---------- Data excerpt ----------
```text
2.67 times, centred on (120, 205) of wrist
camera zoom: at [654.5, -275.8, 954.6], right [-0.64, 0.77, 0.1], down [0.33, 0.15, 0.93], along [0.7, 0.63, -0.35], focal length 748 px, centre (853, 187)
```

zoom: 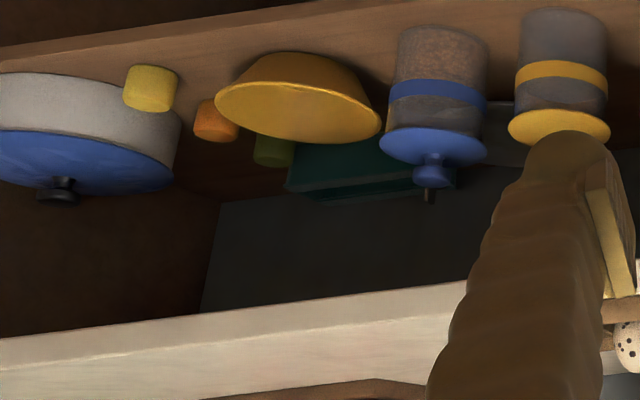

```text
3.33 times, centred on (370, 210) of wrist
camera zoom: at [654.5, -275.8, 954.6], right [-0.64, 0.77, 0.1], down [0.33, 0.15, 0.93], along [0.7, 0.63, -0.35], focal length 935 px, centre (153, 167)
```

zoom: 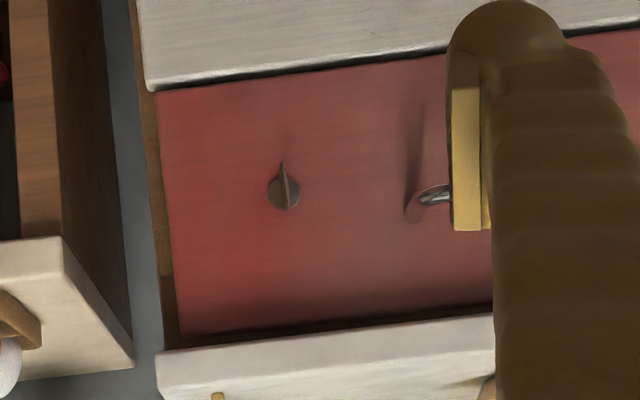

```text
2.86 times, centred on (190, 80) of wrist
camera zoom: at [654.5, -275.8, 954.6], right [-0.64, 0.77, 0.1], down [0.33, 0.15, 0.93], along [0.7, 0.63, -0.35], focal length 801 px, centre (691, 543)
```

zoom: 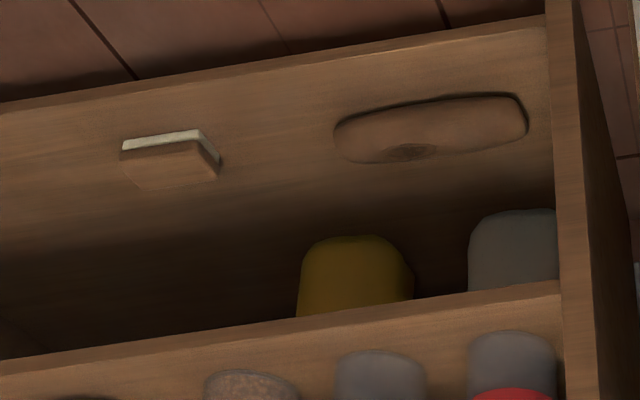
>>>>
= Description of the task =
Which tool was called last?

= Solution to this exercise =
----------
= Description of the task =
Across the data, tally the lines containing "centred" and give back the number alone.

= Solution to this exercise =
3